Selected passage
Dir: Rob Cohen. US. 2001. 108 mins.
From the first frame to the last, Rob Cohen's The Fast And The Furious is a B- movie, elevated by A-level stunt work and roaring cars that test the limit, but dragged down to C-level characterisation with a formulaic plot and schematic hero, anti-hero and villain. Superficially inspired by Rebel Without A Cause's mixed-up youth melodrama, but closer in spirit to Gone In 60 Seconds (the 1974 version, not last year's remake), the film features bland teen heartthrob Paul Walker as an undercover cop investigating a drag-racing street posse that zooms through the streets of L.A. at a simulated speed of 170 mph. Producer Neal H. Moritz's previous efforts (Cruel Intentions, I Know What You Did Last Summer) have been reliable barometers for what interests young audiences, and his latest yarn, fake as it is as a romantic morality tale, may also prove to be a date picture for undiscriminating viewers.
Among many other effects, the immensely successful James Dean-starring vehicle Rebel Without A Cause bred two sub-genres, both cashing in on the rapidly emerging American youth subculture: the wild youth film and the mixed-up youth film. The former cycle produced such schlock movies as Crime In The Streets, Untamed Youth and Juvenile Jungle, whereas the latter led to a dozen car pictures, including Hot Red Girl, Dragstrip Girl, Hot Car Girl and Dragstrip Riot, all made between 1956 and 1958.
Fast And Furious is very much an attempt to revive these films, ignoring the fact that they were quickies made on minuscule budgets. Made on a much bigger scale - and almost deafening sound level - the new feature flaunts spectacular chase scenes and special effects, orchestrated by the best pros in the business. Craig Lieberman, head of the National Import Racing Association (NIRA) and RJ De Vera, a legendary street racer, served as on-set car consultants.
The plot, such as it is, is immediately forgettable, although in the long run Fast And Furious may register as a curiosity item in two ways. It is reportedly the first picture to present the adrenaline-charged world of import street racing, a subculture with its own rituals, values, dress code and lingo. Second, the film tries to boost the careers of Jordana Brewster and Michelle Rodriguez, in her first appearance after her stunning debut in last year's highly acclaimed indie film, Girlfight.
Based on Ken Li's article for Vibe magazine, Fast And Furious, written by Gary Scott Thompson, Erik Bergquist and David Ayer, is basically a modern Western. Replacing horses with cars (or rather horsepower), the script takes the genre's classic elements and conflicts - male camaraderie, loyalty, betrayal, freedom - and recreates them in a contemporary urban milieu, LA., the heart of street racing and American car culture in general.
Vin Diesel shows again, after his turn in Pitch Black, that he's cut to be an action hero; his name almost calls for it. As Dominic Toretto, the charismatic anti-hero, he drives the streets of LA. as if he owns them. Dom spends his days putting wrench time into high-performance racing cars: the specific model and year are far less important than the computer controlled fuel injection that makes them fly. On a good night, when a rival has the nerve to challenge him, Dom can pocket up to $10,000 a ride. He struts through the outlaw scene like a rock star presiding over a hungry roar of fans.

Job 1
Repeat the span of the selected passage whose first words are "The plot, such" and whose last words are "indie film, Girlfight.".
Job 2
Give the continuation of the selected passage.

Given material
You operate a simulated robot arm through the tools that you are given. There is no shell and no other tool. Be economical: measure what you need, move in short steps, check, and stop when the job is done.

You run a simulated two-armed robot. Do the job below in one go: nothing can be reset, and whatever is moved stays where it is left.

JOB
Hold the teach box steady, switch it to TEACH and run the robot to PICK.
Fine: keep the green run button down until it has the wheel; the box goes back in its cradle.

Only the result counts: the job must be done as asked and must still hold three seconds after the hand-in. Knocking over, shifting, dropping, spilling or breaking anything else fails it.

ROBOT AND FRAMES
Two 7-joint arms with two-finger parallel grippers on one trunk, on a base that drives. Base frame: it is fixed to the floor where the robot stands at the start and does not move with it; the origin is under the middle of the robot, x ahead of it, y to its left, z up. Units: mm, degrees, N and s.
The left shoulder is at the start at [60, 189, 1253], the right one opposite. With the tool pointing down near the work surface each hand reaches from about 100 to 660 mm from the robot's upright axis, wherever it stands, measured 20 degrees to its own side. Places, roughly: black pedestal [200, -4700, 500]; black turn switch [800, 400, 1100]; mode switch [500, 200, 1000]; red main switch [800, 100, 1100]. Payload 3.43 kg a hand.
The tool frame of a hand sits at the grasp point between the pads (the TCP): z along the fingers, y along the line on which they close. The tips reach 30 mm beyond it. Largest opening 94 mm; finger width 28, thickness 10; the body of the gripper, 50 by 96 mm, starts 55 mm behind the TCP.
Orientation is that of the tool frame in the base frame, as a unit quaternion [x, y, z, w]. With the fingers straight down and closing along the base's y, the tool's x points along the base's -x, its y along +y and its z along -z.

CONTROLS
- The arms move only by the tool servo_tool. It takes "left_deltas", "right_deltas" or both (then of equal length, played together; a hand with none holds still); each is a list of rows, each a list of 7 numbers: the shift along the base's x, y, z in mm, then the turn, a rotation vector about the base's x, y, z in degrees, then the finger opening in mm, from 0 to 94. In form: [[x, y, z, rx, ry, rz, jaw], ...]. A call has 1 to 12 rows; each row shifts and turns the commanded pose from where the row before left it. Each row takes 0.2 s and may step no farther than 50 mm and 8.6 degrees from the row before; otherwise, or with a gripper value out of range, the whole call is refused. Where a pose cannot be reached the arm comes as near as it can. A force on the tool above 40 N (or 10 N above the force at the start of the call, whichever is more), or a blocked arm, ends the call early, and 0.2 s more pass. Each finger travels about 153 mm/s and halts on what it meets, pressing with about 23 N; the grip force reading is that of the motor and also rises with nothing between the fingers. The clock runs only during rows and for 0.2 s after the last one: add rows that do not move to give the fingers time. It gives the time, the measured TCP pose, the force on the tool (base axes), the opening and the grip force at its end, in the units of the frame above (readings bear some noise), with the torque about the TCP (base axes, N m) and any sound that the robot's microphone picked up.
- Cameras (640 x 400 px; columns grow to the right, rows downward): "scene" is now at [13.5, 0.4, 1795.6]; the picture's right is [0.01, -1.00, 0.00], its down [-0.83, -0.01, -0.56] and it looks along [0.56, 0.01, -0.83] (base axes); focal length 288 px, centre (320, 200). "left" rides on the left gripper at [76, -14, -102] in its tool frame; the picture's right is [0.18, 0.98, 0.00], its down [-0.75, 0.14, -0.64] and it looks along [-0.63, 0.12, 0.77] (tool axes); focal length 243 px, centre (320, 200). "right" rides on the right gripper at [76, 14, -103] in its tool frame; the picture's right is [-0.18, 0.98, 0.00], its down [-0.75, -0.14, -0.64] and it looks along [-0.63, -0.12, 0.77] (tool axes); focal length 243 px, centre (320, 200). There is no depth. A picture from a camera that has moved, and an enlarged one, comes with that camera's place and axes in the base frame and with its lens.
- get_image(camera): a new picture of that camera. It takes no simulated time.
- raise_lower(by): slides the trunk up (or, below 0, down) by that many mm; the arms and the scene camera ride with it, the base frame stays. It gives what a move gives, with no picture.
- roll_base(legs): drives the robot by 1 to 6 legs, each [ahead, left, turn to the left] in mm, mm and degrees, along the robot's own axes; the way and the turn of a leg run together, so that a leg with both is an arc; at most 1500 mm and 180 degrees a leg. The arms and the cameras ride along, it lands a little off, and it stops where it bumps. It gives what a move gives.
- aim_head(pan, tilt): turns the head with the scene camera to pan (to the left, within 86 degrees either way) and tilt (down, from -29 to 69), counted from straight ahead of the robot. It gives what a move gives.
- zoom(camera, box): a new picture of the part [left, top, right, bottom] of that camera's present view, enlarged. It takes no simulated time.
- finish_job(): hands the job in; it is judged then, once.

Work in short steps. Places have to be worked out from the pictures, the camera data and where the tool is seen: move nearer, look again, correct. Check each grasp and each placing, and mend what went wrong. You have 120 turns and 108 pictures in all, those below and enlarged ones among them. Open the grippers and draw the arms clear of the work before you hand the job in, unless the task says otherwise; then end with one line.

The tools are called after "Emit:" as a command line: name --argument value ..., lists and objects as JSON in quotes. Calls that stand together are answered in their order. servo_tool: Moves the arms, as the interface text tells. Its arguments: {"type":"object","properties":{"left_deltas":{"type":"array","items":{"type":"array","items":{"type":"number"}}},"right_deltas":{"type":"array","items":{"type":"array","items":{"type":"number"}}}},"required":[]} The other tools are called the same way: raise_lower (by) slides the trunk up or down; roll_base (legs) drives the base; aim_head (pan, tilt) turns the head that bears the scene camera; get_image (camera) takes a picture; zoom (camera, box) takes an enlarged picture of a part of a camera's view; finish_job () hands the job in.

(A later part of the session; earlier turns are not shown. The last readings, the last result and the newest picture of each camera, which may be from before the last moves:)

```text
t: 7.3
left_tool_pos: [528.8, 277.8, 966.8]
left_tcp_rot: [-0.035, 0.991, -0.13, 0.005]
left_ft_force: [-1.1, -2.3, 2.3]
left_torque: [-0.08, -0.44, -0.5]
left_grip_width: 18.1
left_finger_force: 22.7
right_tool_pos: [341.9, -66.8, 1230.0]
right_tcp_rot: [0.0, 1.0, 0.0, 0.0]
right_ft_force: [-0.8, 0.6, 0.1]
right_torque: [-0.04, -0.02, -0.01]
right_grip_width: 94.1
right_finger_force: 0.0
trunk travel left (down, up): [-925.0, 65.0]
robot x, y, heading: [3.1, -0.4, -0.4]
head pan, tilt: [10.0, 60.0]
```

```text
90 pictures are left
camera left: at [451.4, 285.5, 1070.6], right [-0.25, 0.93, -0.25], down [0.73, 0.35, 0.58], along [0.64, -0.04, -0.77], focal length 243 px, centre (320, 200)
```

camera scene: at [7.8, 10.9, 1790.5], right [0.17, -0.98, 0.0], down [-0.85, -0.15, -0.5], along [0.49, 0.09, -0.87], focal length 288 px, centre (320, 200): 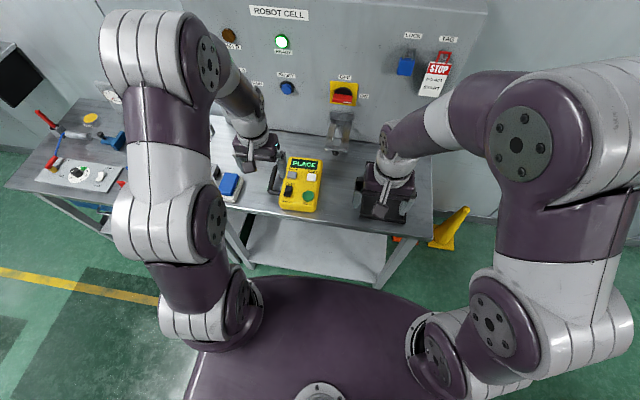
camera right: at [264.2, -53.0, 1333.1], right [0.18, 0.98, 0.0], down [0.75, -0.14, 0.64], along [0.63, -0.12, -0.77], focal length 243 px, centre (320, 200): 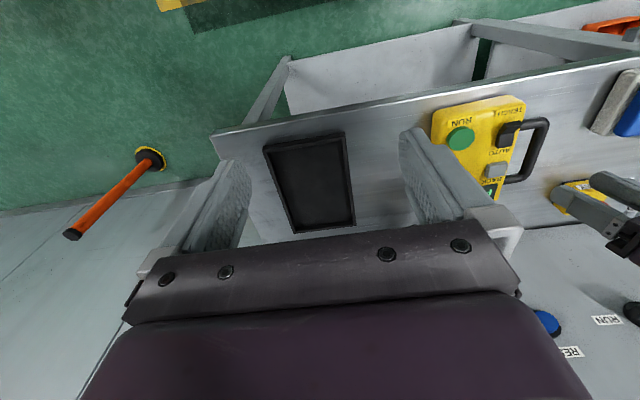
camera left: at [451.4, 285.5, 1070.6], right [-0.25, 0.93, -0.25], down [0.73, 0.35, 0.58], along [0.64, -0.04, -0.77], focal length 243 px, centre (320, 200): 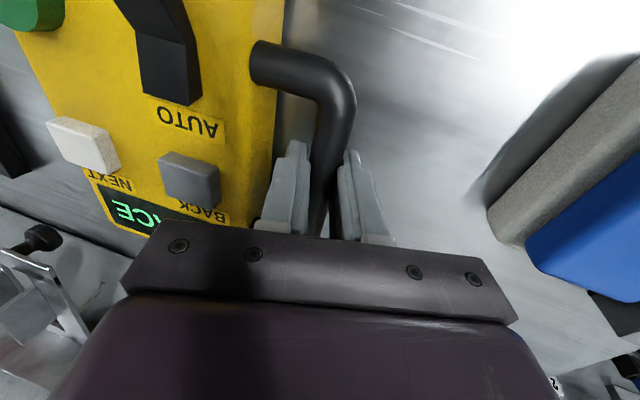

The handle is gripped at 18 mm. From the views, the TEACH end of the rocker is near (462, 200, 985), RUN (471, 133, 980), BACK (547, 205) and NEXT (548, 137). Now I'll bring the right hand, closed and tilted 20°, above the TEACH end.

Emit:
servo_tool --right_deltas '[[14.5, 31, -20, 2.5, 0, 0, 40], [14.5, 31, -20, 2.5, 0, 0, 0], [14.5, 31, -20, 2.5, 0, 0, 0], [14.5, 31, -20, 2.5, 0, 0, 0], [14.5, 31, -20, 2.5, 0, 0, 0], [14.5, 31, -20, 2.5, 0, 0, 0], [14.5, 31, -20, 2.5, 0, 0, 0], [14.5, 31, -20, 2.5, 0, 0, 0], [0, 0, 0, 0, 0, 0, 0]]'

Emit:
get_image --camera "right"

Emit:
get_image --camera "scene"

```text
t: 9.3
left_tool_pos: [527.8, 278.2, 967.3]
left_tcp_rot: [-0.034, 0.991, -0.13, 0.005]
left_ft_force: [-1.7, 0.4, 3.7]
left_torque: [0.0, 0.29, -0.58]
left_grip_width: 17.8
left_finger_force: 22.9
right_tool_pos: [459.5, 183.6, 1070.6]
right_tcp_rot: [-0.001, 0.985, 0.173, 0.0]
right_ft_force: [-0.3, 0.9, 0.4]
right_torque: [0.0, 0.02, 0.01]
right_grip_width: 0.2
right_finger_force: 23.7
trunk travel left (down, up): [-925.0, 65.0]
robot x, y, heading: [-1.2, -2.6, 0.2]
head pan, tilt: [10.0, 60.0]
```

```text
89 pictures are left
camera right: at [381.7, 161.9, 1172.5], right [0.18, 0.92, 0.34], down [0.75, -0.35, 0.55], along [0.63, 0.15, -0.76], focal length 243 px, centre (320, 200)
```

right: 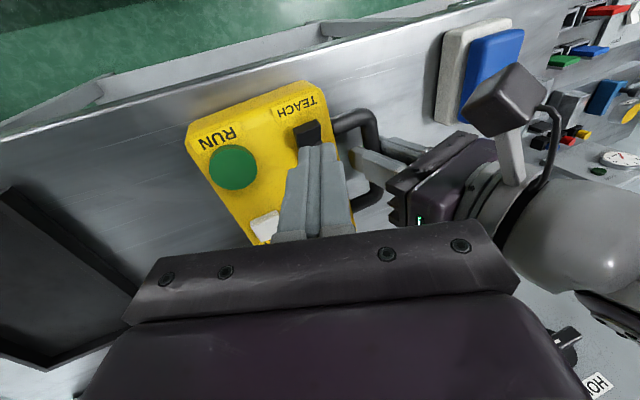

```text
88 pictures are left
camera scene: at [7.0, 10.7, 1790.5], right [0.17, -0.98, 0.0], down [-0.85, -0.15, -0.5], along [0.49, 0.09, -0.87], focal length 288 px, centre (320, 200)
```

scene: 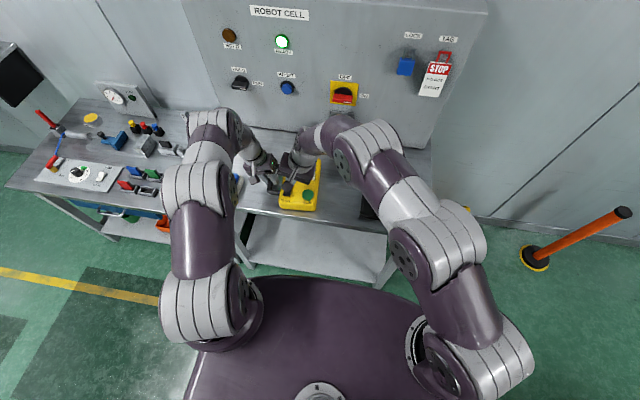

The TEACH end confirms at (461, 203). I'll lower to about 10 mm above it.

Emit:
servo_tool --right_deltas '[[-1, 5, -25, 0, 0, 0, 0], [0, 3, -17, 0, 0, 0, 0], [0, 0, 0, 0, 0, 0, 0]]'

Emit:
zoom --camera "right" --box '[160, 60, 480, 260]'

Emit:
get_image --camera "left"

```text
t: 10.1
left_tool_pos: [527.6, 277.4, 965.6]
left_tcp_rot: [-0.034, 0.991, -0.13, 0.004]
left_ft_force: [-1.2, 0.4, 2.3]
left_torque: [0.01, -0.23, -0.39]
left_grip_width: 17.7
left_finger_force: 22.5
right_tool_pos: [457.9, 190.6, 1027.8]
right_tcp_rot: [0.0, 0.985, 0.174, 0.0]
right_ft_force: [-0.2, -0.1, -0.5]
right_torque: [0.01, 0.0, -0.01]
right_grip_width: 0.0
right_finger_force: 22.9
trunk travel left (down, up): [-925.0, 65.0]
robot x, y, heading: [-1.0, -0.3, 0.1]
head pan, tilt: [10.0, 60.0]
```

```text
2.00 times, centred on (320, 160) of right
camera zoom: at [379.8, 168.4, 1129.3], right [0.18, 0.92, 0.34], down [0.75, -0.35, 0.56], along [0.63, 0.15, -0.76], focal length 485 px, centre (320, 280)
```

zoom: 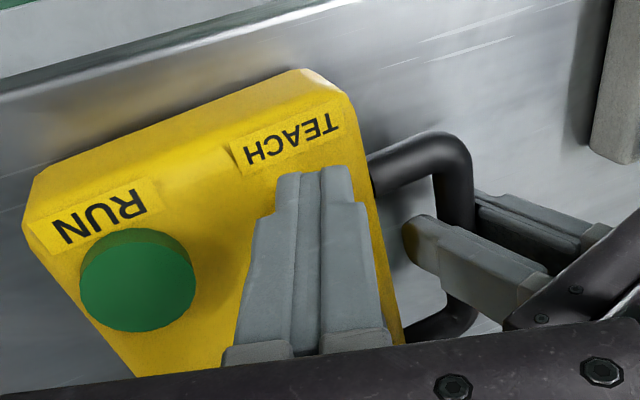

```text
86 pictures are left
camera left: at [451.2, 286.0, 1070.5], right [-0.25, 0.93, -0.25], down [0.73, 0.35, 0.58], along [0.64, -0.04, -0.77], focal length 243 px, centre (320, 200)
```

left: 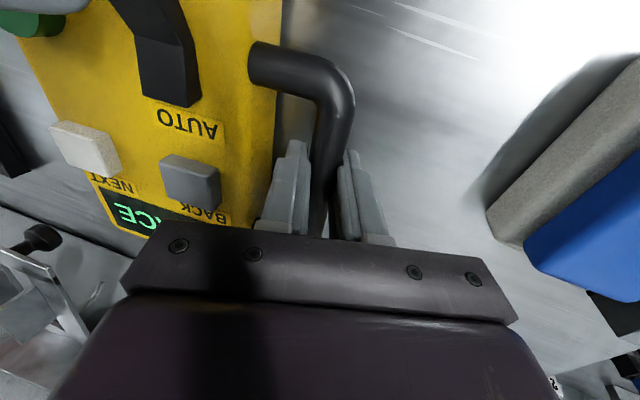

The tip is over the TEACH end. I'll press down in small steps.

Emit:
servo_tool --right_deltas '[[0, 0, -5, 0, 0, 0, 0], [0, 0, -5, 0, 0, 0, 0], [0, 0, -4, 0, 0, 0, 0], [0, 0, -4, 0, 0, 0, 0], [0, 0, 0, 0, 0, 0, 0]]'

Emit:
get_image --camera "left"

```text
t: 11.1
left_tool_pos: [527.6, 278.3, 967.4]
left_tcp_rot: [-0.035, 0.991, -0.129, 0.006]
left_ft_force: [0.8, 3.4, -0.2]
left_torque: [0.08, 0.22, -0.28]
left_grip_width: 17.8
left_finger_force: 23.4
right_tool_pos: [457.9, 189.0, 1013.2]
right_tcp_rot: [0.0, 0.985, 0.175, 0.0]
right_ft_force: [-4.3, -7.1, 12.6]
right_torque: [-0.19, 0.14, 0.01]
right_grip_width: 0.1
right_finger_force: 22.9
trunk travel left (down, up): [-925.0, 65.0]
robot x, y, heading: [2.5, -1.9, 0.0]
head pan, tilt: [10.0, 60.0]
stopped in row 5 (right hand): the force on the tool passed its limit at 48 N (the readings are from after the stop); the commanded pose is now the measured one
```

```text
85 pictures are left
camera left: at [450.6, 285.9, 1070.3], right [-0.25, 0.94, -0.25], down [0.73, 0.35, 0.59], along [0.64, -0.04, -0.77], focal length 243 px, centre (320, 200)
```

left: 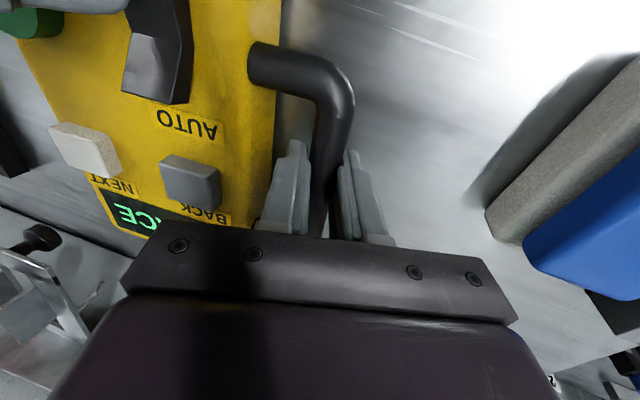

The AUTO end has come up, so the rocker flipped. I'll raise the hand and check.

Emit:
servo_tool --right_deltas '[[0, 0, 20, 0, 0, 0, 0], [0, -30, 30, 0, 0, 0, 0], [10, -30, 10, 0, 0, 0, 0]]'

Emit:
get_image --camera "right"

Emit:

Exercise output 1
The plot, such as it is, is immediately forgettable, although in the long run Fast And Furious may register as a curiosity item in two ways. It is reportedly the first picture to present the adrenaline-charged world of import street racing, a subculture with its own rituals, values, dress code and lingo. Second, the film tries to boost the careers of Jordana Brewster and Michelle Rodriguez, in her first appearance after her stunning debut in last year's highly acclaimed indie film, Girlfight.

Exercise output 2
Dom is contrasted with a blandly named hero, Brian Spindler (Walker), who prides himself on being street smart, but is perceived by everyone else as white bread. He seeks Dom's approval behind the wheels of his own NOS-injected muscle machine. Hooked, and easily excitable, Brian is ready to test his limits. No one knows that Brian is an undercover cop investigating a series of big-rig hijackings, which the police and FBI need to stop or else the truckers will take matters into their own hands.
After an encounter with ruthless Johnny Tran (Rick Yune), Dom decides Brian is "all right," although despite his protests, sister Mia (Brewster) falls for Brian; neither is aware of his double identity. The cops know that the cash flowing freely through the street-racing scene is "dirty," which soon makes both Dom and Johnny suspect. The rivalry between Dom's and Johnny's crews escalates to a dangerous level, forcing Brian to make decisions about his very loyalty.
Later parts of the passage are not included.